* **Exercise directions**
Count each line below that has "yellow" anywhere in it. Answer with the total alone.
## start Data provided
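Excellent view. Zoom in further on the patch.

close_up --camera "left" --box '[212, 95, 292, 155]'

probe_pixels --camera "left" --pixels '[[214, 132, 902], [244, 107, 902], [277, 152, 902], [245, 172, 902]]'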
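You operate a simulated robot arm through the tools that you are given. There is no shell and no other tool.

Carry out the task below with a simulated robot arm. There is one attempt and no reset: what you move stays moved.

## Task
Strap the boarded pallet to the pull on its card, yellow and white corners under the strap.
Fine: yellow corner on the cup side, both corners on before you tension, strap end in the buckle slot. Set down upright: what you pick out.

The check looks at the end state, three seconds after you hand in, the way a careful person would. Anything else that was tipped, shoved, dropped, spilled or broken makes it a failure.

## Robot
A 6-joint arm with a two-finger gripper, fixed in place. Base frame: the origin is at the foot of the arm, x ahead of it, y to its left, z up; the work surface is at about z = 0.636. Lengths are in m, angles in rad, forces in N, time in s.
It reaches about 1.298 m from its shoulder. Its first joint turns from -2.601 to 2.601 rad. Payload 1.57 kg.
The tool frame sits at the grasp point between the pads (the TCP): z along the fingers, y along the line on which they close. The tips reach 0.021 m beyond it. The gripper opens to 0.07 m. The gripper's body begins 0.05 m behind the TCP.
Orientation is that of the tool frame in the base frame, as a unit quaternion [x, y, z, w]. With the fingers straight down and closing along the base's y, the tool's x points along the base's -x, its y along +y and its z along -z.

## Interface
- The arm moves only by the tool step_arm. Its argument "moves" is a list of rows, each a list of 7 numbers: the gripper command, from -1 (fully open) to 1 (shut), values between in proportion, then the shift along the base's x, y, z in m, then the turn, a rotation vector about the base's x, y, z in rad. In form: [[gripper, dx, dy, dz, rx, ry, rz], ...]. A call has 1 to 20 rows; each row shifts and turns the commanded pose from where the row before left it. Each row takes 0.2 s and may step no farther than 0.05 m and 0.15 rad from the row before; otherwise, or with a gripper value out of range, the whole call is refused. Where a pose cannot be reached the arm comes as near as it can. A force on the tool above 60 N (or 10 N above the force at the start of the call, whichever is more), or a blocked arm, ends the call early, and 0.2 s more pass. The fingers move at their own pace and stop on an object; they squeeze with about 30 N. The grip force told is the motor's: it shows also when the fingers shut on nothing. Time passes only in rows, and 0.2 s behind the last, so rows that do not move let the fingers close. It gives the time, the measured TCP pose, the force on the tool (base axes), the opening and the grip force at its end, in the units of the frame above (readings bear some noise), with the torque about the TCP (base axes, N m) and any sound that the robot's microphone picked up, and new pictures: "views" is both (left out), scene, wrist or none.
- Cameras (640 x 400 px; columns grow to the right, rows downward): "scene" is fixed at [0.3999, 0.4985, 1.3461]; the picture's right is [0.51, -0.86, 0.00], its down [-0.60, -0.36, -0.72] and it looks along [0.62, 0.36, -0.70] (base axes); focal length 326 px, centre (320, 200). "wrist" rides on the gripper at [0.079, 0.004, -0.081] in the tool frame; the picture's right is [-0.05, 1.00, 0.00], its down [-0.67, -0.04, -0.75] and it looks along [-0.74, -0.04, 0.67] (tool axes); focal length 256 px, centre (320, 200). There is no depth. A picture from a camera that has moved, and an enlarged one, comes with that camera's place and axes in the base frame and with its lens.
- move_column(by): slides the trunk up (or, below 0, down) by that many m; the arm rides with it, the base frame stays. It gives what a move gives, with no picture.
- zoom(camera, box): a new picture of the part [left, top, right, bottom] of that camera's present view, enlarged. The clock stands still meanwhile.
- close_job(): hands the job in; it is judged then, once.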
## end Data provided
* **Solution**
2